- The exercise
Repeat the full listing, word for word.

-- Given material start --

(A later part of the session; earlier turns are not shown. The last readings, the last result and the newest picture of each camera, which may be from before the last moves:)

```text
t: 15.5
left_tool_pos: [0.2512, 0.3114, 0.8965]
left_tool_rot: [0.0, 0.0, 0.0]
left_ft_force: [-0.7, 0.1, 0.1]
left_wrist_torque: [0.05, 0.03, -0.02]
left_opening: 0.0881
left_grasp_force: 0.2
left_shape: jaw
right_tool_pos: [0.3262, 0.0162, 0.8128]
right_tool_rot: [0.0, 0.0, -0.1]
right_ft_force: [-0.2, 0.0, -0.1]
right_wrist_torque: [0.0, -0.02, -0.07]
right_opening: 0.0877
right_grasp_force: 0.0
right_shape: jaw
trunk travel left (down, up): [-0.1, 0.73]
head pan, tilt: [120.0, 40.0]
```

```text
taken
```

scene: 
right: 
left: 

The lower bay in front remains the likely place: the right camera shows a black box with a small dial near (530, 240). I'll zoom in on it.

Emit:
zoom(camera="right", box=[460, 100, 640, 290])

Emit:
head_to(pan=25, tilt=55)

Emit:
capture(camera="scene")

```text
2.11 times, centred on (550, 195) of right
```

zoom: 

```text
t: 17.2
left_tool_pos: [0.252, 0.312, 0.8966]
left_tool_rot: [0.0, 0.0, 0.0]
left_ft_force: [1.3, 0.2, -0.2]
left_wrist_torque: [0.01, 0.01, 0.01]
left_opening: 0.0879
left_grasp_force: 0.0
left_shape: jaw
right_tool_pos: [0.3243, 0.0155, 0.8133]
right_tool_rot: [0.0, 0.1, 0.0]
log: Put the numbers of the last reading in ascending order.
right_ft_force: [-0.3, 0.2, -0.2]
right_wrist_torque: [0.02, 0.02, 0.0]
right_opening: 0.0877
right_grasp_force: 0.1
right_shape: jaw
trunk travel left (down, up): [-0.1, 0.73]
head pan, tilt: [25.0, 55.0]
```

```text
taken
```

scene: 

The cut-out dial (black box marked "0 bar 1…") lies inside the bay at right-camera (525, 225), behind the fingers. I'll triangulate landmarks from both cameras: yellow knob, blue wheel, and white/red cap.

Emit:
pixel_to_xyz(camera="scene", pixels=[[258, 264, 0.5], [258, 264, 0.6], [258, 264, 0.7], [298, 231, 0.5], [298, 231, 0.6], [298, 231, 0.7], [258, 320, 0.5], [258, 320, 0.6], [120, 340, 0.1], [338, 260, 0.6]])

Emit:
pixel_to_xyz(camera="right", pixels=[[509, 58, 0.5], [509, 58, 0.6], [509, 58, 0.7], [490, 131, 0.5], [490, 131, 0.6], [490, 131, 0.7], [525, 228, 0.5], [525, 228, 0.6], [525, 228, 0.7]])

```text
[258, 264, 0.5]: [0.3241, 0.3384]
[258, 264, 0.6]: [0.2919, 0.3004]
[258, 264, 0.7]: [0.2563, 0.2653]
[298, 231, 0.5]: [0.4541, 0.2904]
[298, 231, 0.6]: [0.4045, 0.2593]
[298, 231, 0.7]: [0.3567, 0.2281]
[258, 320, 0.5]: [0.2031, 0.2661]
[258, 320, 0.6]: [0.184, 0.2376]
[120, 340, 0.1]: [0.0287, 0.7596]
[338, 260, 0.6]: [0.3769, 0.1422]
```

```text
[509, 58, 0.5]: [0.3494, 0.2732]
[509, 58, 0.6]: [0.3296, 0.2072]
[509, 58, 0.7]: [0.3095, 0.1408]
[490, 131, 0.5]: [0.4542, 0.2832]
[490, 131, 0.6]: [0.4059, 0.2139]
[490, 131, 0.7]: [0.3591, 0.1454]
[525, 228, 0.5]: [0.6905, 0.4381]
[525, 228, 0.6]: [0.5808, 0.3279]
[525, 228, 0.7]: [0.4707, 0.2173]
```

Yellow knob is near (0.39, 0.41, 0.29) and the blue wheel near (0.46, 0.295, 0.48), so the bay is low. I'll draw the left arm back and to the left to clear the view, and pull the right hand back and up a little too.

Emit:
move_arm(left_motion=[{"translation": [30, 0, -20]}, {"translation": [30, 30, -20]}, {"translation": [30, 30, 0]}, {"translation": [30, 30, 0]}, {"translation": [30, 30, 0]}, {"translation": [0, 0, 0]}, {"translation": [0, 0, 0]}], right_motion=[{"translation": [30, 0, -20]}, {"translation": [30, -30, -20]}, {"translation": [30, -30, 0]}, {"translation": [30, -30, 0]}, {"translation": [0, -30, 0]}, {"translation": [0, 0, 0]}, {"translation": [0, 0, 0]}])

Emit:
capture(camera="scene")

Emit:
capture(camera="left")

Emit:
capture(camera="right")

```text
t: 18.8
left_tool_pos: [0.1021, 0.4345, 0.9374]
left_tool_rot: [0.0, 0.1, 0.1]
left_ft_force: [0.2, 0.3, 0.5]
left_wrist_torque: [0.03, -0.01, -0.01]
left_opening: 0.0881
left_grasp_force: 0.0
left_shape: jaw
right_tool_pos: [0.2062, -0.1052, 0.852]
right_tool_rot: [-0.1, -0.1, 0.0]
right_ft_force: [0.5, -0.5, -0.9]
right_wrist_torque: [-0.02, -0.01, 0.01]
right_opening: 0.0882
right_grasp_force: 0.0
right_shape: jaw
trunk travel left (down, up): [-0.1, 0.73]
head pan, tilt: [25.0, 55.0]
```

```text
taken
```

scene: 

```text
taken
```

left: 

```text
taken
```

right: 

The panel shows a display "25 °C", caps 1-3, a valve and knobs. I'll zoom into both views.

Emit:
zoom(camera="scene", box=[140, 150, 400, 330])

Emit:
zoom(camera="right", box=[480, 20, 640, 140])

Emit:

-- Given material end --

- Final result
(A later part of the session; earlier turns are not shown. The last readings, the last result and the newest picture of each camera, which may be from before the last moves:)

```text
t: 15.5
left_tool_pos: [0.2512, 0.3114, 0.8965]
left_tool_rot: [0.0, 0.0, 0.0]
left_ft_force: [-0.7, 0.1, 0.1]
left_wrist_torque: [0.05, 0.03, -0.02]
left_opening: 0.0881
left_grasp_force: 0.2
left_shape: jaw
right_tool_pos: [0.3262, 0.0162, 0.8128]
right_tool_rot: [0.0, 0.0, -0.1]
right_ft_force: [-0.2, 0.0, -0.1]
right_wrist_torque: [0.0, -0.02, -0.07]
right_opening: 0.0877
right_grasp_force: 0.0
right_shape: jaw
trunk travel left (down, up): [-0.1, 0.73]
head pan, tilt: [120.0, 40.0]
```

```text
taken
```

scene: 
right: 
left: 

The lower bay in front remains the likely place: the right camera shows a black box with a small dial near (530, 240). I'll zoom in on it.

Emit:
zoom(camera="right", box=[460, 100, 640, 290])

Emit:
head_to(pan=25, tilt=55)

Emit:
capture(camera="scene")

```text
2.11 times, centred on (550, 195) of right
```

zoom: 

```text
t: 17.2
left_tool_pos: [0.252, 0.312, 0.8966]
left_tool_rot: [0.0, 0.0, 0.0]
left_ft_force: [1.3, 0.2, -0.2]
left_wrist_torque: [0.01, 0.01, 0.01]
left_opening: 0.0879
left_grasp_force: 0.0
left_shape: jaw
right_tool_pos: [0.3243, 0.0155, 0.8133]
right_tool_rot: [0.0, 0.1, 0.0]
log: Put the numbers of the last reading in ascending order.
right_ft_force: [-0.3, 0.2, -0.2]
right_wrist_torque: [0.02, 0.02, 0.0]
right_opening: 0.0877
right_grasp_force: 0.1
right_shape: jaw
trunk travel left (down, up): [-0.1, 0.73]
head pan, tilt: [25.0, 55.0]
```

```text
taken
```

scene: 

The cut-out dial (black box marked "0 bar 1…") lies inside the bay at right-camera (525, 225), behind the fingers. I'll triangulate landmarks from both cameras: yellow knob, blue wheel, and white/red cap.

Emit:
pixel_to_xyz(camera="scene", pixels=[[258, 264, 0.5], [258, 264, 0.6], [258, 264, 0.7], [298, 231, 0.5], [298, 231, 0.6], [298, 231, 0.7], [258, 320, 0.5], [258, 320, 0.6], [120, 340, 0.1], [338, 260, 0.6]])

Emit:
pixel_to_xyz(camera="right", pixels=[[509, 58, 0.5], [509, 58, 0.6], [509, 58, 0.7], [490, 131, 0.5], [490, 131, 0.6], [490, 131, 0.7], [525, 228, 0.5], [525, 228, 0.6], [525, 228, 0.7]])

```text
[258, 264, 0.5]: [0.3241, 0.3384]
[258, 264, 0.6]: [0.2919, 0.3004]
[258, 264, 0.7]: [0.2563, 0.2653]
[298, 231, 0.5]: [0.4541, 0.2904]
[298, 231, 0.6]: [0.4045, 0.2593]
[298, 231, 0.7]: [0.3567, 0.2281]
[258, 320, 0.5]: [0.2031, 0.2661]
[258, 320, 0.6]: [0.184, 0.2376]
[120, 340, 0.1]: [0.0287, 0.7596]
[338, 260, 0.6]: [0.3769, 0.1422]
```

```text
[509, 58, 0.5]: [0.3494, 0.2732]
[509, 58, 0.6]: [0.3296, 0.2072]
[509, 58, 0.7]: [0.3095, 0.1408]
[490, 131, 0.5]: [0.4542, 0.2832]
[490, 131, 0.6]: [0.4059, 0.2139]
[490, 131, 0.7]: [0.3591, 0.1454]
[525, 228, 0.5]: [0.6905, 0.4381]
[525, 228, 0.6]: [0.5808, 0.3279]
[525, 228, 0.7]: [0.4707, 0.2173]
```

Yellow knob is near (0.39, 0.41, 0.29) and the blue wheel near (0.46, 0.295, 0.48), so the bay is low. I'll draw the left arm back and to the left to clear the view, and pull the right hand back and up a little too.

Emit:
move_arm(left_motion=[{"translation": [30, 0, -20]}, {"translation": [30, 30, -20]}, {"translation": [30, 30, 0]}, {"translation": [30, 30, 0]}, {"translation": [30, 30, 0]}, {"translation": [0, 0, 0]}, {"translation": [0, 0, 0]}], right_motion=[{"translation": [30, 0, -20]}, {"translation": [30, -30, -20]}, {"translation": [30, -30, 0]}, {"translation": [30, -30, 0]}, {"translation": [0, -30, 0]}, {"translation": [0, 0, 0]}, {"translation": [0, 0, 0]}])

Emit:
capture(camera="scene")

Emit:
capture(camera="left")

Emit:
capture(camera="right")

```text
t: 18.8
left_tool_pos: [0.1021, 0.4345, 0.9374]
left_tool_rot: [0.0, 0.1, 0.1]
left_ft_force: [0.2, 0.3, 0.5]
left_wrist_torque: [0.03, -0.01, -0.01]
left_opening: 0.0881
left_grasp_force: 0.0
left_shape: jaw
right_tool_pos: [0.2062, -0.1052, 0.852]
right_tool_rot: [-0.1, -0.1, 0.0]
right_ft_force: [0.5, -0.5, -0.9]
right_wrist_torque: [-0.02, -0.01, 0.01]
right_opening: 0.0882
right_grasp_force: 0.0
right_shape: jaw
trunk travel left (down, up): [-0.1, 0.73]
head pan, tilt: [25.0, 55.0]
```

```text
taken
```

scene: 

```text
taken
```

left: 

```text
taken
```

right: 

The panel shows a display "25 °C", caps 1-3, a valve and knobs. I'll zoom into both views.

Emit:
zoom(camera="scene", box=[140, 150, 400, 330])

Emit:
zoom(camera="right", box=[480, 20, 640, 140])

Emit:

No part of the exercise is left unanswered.